<<<<
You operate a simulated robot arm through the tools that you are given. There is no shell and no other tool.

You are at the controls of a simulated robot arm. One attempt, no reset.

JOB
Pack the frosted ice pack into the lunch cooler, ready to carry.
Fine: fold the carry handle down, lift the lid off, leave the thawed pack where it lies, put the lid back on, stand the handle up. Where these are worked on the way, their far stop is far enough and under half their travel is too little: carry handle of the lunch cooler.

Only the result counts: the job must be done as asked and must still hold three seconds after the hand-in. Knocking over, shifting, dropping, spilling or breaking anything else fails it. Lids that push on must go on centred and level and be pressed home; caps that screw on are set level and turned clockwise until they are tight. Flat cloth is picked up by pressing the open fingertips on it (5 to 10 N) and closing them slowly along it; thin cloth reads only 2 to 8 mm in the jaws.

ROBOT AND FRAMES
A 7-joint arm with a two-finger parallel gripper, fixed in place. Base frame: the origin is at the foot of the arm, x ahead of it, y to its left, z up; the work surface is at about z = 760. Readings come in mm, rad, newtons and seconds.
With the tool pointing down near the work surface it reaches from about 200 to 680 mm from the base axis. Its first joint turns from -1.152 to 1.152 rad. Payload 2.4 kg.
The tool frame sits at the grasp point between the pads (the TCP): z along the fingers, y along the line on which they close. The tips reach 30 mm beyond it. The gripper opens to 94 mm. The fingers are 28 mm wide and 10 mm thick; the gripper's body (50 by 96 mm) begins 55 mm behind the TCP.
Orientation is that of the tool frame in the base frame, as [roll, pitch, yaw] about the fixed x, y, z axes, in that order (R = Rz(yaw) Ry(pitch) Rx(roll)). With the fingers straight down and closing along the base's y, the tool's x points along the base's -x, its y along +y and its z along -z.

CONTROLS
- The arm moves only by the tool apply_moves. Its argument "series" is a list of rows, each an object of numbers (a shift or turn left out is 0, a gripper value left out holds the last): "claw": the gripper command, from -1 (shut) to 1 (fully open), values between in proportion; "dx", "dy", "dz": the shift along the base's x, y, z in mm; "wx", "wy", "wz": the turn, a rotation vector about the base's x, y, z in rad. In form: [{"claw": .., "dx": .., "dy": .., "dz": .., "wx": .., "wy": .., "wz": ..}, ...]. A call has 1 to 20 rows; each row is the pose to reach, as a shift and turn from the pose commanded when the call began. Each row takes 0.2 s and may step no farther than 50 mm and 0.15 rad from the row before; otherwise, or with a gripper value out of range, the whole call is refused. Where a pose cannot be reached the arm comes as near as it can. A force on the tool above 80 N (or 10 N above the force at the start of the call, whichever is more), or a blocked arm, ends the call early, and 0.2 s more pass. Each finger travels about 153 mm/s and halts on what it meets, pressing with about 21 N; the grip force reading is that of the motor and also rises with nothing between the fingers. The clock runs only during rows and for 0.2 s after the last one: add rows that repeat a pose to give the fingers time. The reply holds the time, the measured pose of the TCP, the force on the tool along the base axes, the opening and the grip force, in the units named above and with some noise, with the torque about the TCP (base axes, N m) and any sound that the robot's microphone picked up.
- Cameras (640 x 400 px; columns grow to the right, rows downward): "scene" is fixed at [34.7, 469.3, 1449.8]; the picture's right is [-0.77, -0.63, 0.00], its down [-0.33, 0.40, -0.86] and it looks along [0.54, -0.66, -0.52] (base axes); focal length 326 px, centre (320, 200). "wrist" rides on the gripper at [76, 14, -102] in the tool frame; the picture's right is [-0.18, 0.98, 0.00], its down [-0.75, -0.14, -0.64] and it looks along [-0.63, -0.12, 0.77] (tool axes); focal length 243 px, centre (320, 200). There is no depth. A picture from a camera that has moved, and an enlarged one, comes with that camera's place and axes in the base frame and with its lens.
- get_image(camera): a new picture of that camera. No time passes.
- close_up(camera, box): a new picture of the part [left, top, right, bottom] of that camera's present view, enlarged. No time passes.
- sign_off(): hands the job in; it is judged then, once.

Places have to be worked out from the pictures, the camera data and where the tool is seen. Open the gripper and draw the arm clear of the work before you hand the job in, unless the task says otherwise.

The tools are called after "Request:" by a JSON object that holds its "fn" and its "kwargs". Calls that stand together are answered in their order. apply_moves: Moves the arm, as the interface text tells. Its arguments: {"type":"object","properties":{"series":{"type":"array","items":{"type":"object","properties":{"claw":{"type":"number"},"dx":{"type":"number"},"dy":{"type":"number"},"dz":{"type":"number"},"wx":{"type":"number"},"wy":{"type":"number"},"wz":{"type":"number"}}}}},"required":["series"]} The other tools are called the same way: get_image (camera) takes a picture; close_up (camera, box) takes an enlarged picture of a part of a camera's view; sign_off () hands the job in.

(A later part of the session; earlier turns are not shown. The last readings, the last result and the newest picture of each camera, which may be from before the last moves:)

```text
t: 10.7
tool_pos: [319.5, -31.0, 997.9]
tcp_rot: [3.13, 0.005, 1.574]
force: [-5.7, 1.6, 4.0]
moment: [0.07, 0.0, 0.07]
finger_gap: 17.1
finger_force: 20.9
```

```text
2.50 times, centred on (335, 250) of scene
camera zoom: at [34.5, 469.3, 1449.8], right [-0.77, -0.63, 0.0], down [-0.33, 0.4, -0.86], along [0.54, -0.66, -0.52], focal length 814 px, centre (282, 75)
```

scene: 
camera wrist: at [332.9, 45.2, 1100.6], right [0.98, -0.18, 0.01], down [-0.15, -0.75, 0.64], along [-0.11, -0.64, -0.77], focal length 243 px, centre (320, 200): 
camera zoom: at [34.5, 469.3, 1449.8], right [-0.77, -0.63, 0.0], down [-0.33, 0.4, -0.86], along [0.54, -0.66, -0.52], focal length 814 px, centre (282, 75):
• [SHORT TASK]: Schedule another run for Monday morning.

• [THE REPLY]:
>>>>
Copy, from the material, each line that holds the string "length".

- Cameras (640 x 400 px; columns grow to the right, rows downward): "scene" is fixed at [34.7, 469.3, 1449.8]; the picture's right is [-0.77, -0.63, 0.00], its down [-0.33, 0.40, -0.86] and it looks along [0.54, -0.66, -0.52] (base axes); focal length 326 px, centre (320, 200). "wrist" rides on the gripper at [76, 14, -102] in the tool frame; the picture's right is [-0.18, 0.98, 0.00], its down [-0.75, -0.14, -0.64] and it looks along [-0.63, -0.12, 0.77] (tool axes); focal length 243 px, centre (320, 200). There is no depth. A picture from a camera that has moved, and an enlarged one, comes with that camera's place and axes in the base frame and with its lens.
camera zoom: at [34.5, 469.3, 1449.8], right [-0.77, -0.63, 0.0], down [-0.33, 0.4, -0.86], along [0.54, -0.66, -0.52], focal length 814 px, centre (282, 75)
camera wrist: at [332.9, 45.2, 1100.6], right [0.98, -0.18, 0.01], down [-0.15, -0.75, 0.64], along [-0.11, -0.64, -0.77], focal length 243 px, centre (320, 200): 
camera zoom: at [34.5, 469.3, 1449.8], right [-0.77, -0.63, 0.0], down [-0.33, 0.4, -0.86], along [0.54, -0.66, -0.52], focal length 814 px, centre (282, 75):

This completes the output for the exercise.